Merito intrinseco dunque di tanto successo, seguito da tanto oscillare dei venti, all’Avicoltura moderna, che edotta di un passato disastroso, ha saputo trovare la buona strada del successo. Ma anche il Fato vi ha la sua influenza, il Nume onnipotente a cui sottostava tutta un’Eletta di Dei nell’Olimpo, finanche il potentissimo Giove. Gli eventi maturati per lo passato in veste di Araldi annunziatori di ricchezza si sono riverberati in luce serena negli attuali ambienti d’allevamento, non più bagliori accecanti di sogni luminosi, non più lusinghe di ricchezze fantastiche, bensì onesta prospettiva di tornaconto personale, di non iperbolici utili, ma adeguatamente remunerativi. Tutto ciò come logica conseguenza di un passato eccezionalmente caotico e paradossale, che per forza di cose dovrà rientrare nelle sfere della normalità, precisamente come alle rivoluzioni violente succede inevitabilmente uno stabile assetto della compagine sociale. Ma è poi lo stato attuale dell’Avicoltura totalmente normale?
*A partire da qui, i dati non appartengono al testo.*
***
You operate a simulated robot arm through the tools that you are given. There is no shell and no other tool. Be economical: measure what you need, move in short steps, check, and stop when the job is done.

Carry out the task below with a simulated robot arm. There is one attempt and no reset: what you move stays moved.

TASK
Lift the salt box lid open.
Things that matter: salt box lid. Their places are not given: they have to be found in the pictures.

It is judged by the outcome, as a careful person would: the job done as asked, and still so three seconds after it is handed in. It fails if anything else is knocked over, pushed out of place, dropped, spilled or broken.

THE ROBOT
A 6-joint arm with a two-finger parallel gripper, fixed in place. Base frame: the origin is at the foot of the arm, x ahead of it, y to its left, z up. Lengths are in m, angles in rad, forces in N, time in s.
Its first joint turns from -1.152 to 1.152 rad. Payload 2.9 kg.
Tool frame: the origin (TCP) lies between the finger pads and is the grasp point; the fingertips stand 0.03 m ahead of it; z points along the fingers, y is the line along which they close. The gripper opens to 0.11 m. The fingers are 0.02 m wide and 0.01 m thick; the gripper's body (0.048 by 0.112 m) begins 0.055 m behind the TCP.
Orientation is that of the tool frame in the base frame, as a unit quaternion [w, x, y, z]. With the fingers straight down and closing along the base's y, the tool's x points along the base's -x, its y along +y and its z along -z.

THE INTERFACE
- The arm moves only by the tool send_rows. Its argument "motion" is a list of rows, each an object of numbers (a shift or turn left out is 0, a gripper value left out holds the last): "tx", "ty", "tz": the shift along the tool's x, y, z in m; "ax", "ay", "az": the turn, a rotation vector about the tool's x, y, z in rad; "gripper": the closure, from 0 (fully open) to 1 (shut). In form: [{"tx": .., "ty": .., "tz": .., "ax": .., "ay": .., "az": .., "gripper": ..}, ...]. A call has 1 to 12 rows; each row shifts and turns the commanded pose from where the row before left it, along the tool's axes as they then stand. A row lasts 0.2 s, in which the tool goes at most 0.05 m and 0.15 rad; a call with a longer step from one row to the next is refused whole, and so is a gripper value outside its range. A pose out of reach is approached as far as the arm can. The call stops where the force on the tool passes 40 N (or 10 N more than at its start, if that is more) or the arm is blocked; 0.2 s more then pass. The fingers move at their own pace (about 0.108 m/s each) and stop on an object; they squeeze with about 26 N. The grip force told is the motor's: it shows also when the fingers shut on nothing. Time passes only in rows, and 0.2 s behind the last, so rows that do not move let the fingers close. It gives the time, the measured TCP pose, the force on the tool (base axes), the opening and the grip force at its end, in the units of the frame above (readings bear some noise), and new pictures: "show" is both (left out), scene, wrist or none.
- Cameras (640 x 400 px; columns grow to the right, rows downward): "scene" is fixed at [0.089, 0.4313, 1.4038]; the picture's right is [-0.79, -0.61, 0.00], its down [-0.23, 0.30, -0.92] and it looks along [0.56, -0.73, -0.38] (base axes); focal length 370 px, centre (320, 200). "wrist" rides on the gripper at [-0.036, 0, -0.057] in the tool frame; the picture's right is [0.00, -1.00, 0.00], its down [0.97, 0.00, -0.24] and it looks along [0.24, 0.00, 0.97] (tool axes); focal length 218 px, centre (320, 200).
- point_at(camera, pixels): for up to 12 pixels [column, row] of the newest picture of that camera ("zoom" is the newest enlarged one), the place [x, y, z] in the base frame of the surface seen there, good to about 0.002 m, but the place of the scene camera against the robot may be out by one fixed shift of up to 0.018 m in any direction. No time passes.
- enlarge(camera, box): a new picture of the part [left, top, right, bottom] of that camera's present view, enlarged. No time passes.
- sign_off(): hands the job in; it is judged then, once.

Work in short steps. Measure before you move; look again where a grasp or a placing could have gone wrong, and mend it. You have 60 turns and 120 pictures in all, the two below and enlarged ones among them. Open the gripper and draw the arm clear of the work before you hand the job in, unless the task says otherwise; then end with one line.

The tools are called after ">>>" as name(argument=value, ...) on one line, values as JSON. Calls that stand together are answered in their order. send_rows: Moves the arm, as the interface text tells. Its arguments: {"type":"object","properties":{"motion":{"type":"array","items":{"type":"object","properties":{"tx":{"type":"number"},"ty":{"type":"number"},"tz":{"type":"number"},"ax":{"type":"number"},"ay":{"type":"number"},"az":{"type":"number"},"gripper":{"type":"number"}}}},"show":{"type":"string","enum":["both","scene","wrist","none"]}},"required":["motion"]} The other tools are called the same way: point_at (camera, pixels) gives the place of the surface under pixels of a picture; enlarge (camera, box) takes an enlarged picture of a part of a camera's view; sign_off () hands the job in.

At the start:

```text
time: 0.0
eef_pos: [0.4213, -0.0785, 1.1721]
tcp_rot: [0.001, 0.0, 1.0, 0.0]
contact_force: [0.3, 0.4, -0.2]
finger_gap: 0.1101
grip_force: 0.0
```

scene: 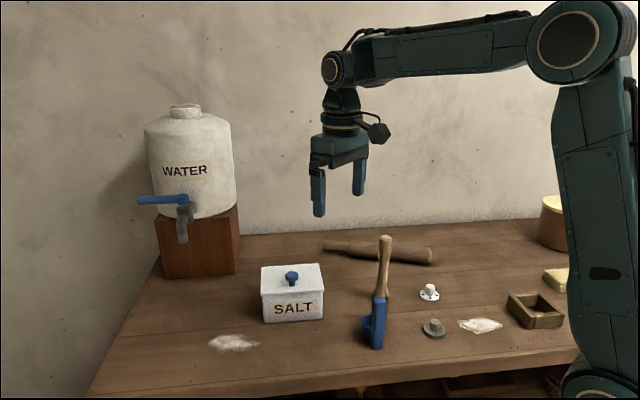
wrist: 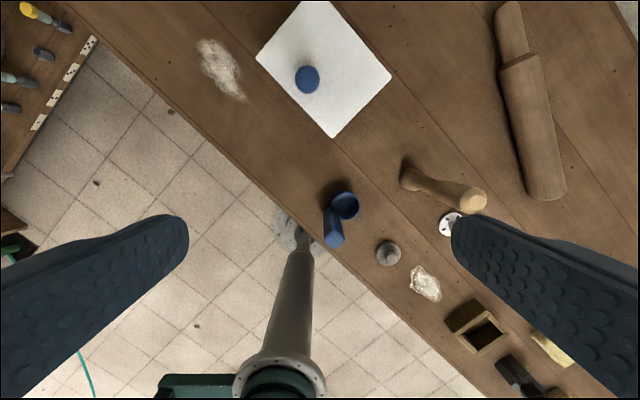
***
Santi Numi, non è certo tutto oro di coppella, i ciurmatori, gli eunuchi, i sognatori non mancheranno mai nelle manifestazioni dello scibile, quindi nemmeno nell’Avicoltura, ma certo si è che per lo passato trattatasi di una vera invasione di quella gente, elevata a sistema nel campo dell’Avicoltura. Ne doveva perciò seguire la reazione epurativa e gli allevatori moderni sono appunto la REAZIONE. Gli eventi attraversati dall’Avicoltura in oltre un cinquantennio mi si sono affacciati alla memoria e li ho riassunti nei loro capisaldi.

Acqua passata! Eventi sfumati nel solco del tempo! Mi sono ricordato! Chi è vecchio ricorda volentieri, specie i sogni, ed il sono il vecchio che sognò senza crear fantasmi: lo dicano i miei cortesi lettori.